/ 30 June 2006

BA in new price-fixing probe

A tip-off from Virgin Atlantic led to the price-fixing inquiry into British Airways (BA), it has emerged, marking a return to the hostile relations that existed between the two airlines during the ”dirty tricks” campaign of the 1990s.

BA was plunged into crisis after it said last Thursday that the United Kingdom’s Office of Fair Trading and the Justice Department in the United States are conducting a joint investigation into allegations of price-fixing.

The Office of Fair Trading raided BA offices on June 13 and the airline has now suspended two of its senior executives, commercial director Martin George and head of communications Iain Burns.

It is understood that the investigation was triggered after an allegation that BA sounded out Virgin about plans to increase its fuel surcharge, an additional fee levied on passengers to offset the rising cost of oil. The aim would have been to gauge the likely reaction of rival airlines to any increase in the surcharge. According to competition law it is illegal to pass information on planned price rises to competitors, and Virgin subsequently alerted the fair trading office.

American Airlines, which is a partner of BA in the Oneworld Alliance, and United Airlines said they were both cooperating with US authorities, but each stressed they were not the target of the inquiry.

Last week Virgin said that it was aware of the investigation and was cooperating with the investigation, but noted that its offices had not been raided.

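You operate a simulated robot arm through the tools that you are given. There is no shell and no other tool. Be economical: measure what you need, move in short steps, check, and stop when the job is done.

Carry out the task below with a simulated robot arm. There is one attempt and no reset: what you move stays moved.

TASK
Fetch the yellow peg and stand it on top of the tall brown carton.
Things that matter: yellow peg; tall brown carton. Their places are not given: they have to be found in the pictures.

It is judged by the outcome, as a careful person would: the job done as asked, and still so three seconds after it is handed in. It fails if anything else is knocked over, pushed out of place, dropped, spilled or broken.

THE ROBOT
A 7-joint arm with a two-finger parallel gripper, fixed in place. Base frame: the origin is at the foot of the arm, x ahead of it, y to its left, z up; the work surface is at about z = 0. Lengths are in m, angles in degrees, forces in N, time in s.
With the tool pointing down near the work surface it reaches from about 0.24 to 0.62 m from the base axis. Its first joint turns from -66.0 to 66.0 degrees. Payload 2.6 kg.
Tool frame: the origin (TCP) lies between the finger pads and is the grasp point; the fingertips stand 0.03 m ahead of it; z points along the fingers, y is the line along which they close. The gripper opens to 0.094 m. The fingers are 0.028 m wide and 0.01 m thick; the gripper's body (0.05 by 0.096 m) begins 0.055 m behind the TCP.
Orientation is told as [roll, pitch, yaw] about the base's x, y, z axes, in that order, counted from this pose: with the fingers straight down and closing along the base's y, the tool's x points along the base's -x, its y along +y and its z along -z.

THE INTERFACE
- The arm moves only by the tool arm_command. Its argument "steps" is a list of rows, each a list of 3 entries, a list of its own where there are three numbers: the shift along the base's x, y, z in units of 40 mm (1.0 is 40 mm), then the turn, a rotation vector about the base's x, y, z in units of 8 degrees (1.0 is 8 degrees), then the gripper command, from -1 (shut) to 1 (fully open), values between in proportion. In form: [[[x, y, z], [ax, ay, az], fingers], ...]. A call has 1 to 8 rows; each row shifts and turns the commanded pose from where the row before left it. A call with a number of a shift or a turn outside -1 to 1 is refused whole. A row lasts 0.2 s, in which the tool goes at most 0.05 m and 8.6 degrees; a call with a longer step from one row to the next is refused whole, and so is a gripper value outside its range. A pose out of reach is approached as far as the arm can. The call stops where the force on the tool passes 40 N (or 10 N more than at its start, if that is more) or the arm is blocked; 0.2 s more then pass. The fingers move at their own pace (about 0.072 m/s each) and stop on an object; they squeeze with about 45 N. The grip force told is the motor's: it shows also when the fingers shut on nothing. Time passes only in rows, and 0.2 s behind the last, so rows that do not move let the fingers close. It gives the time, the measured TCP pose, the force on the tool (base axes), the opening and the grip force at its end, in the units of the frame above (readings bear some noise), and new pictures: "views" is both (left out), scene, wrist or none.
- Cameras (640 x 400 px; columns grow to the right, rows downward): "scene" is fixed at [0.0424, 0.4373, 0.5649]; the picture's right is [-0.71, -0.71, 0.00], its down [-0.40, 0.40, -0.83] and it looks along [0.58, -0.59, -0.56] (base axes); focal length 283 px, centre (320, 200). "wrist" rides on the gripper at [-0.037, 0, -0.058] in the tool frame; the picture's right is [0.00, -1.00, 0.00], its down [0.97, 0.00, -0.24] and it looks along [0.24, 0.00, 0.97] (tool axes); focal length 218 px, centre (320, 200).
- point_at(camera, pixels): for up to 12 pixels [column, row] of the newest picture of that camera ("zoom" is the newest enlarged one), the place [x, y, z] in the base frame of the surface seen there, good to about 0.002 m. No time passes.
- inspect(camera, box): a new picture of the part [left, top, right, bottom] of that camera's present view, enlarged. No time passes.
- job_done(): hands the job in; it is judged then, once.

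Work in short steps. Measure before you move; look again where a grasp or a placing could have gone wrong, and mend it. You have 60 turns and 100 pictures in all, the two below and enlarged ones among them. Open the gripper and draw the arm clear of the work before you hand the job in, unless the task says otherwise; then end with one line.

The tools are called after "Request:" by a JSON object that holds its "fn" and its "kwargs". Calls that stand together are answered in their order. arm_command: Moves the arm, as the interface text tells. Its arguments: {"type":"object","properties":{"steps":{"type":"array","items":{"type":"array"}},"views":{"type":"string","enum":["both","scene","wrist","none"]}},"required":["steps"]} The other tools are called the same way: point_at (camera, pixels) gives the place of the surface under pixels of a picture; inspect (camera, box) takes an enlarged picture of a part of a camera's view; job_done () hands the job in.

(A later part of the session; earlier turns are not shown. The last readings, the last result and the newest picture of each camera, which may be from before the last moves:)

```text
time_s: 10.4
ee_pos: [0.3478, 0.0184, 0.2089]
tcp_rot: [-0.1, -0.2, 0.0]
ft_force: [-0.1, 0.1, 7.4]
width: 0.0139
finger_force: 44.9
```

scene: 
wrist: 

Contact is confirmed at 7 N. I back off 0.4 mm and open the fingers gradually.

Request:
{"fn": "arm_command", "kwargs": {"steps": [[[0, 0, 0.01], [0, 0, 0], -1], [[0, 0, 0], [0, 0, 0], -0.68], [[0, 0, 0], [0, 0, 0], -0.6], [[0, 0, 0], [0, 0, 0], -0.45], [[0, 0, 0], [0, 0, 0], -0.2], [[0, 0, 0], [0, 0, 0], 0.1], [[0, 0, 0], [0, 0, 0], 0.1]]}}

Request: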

BA could face a fine of up to £850-million, 10% of its annual turnover, while individuals found guilty of breaking the law could face up to five years in prison.

A former head of the US Department of Justice’s transport section told The Guardian that BA could also be liable for vast sums in lawsuits from passengers if collusion is proven. American consumers can typically claim triple the amount of price damage they suffer.

Roger Fones, a partner at Washington law firm Morrison & Foerster, said: ”If it turns out there was an agreement among competing airlines, which is far from clear at the present, it could result in private class action lawsuits in the US on behalf of passengers for treble damages.”

American law claims jurisdiction over any collusion affecting US consumers. If the investigation proceeds, the Justice Department could set up a border watch to apprehend any of the executives involved on entry to the US.

The episode has echoes of the acrimonious ”dirty tricks” war between the two airlines. In January 1993, Virgin was awarded £610 000 damages after BA was found to have conducted an underhand campaign, which included hacking into Virgin’s computer system to get the names of passengers and then trying to get them to switch to BA.

BA had brought its own libel claim against Virgin and founder Richard Branson over allegations about its ”dirty tricks” campaign but the case backfired.

BA was also found to have fed disinformation about Virgin and Branson to the media in an attempt to undermine the company’s financial position and told its staff to shred sensitive documents.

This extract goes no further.